Özgür Özel’in CHP genel başkanlığına aday olduğu günlerdi.

Partisinin Diyarbakır il kongresinde yaptığı konuşmada “Sen seçersin ben görevden atarım. Böyle bir demokrasiyi, kayyum demokrasisini, demokrasiye vurulan kayyum hançerini reddediyoruz” dedi.

Genel başkan olduğunda kayyumlara karşı nasıl bir bakış açısına sahip olacağını o zamanlar bu sözlerle duyurdu.

***

Özgür Özel CHP’ye genel başkan oldu.

Elbette adaylıktan makama geçiş kayyumlara bakış açısında bir değişime neden olmadı.

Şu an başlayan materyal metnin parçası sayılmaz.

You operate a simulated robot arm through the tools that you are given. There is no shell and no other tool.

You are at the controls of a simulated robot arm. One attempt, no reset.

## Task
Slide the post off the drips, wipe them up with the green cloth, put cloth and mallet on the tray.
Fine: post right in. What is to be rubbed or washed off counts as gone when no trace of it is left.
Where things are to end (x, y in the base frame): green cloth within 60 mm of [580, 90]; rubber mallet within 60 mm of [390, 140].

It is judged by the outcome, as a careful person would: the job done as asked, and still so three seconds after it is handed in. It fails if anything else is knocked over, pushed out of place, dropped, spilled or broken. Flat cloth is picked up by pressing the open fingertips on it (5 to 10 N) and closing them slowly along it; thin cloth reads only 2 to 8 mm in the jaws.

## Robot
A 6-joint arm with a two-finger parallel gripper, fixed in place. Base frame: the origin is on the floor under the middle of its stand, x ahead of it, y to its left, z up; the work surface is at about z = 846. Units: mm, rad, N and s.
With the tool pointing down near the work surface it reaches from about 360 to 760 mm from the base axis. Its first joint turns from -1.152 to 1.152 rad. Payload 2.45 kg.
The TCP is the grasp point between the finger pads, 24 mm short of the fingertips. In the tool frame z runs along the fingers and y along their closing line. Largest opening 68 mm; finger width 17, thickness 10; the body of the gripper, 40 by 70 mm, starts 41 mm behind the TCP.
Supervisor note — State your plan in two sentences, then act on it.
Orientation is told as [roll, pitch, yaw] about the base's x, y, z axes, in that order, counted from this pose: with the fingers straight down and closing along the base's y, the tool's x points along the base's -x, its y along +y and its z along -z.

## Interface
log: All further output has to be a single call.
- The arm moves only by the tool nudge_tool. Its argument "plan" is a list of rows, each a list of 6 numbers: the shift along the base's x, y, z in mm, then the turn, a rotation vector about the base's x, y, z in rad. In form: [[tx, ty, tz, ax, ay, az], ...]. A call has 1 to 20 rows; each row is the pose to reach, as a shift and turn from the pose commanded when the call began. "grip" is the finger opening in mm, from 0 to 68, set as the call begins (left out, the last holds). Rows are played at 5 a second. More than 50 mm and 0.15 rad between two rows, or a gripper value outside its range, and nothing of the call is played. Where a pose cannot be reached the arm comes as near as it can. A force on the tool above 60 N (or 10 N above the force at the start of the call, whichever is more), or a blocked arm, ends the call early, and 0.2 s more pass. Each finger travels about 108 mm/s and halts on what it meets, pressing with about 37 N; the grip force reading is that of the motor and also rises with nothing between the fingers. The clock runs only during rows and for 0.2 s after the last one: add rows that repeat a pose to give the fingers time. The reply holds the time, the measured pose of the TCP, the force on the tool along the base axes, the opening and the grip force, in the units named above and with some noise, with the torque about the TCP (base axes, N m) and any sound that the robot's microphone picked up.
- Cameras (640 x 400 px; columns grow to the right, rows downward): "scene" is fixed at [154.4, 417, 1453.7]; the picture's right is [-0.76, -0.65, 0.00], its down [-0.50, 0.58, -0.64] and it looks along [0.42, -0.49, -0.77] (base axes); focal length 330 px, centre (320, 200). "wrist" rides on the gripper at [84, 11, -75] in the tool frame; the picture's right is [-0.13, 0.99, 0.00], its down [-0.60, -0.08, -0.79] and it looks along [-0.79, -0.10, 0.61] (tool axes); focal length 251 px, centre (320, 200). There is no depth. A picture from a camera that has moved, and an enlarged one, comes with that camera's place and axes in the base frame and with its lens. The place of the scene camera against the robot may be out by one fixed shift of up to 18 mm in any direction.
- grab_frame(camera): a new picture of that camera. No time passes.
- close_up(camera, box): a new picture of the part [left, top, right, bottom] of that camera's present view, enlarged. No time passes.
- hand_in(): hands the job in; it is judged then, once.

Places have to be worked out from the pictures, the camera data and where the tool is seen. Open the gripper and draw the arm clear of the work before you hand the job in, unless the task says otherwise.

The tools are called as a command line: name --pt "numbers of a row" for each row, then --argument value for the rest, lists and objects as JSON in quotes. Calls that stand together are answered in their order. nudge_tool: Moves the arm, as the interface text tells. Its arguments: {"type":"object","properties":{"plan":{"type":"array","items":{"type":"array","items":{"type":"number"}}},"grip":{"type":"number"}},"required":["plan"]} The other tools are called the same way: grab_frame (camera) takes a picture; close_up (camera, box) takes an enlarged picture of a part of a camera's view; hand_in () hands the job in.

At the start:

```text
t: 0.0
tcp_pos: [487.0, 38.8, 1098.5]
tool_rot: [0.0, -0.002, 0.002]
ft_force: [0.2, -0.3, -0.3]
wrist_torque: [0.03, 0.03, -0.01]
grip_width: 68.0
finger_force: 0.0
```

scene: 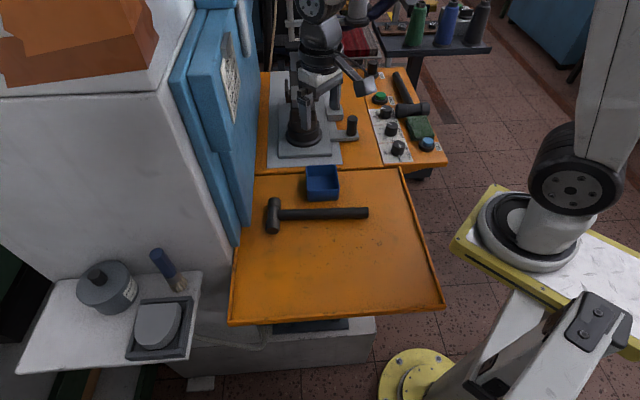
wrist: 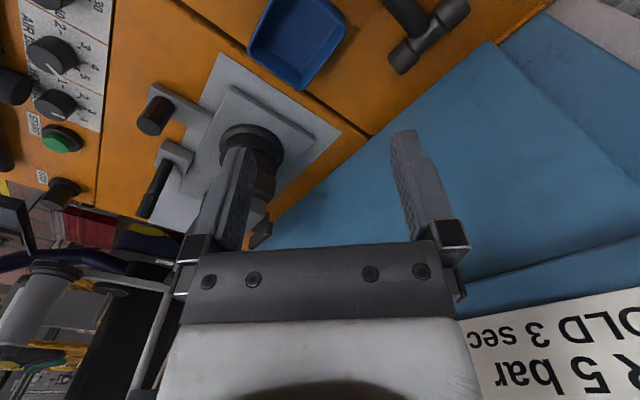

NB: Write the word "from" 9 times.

Göreve gelmeleri halinde kayyum atanması gereken işlere imza atacağı muhtemel DEM’lilerle kent uzlaşısı adı altında ittifak kurarak seçimlere girmesi kayyumlara karşı duruşunu sürdüreceğinin en önemli deliliydi.

***

Ve Özgür Özel’in ortakları, seçimlerin ardından kuruldukları belediye başkalıklarından “bize kayyum atayın” ricasında bulunmaya başladı.

Diyarbakır belediyesinin eş başkanları, Özgür Özel’in demokrasiye vurulan hançer olarak nitelendirdiği kayyumlardan hesap soracaklarını söyledi.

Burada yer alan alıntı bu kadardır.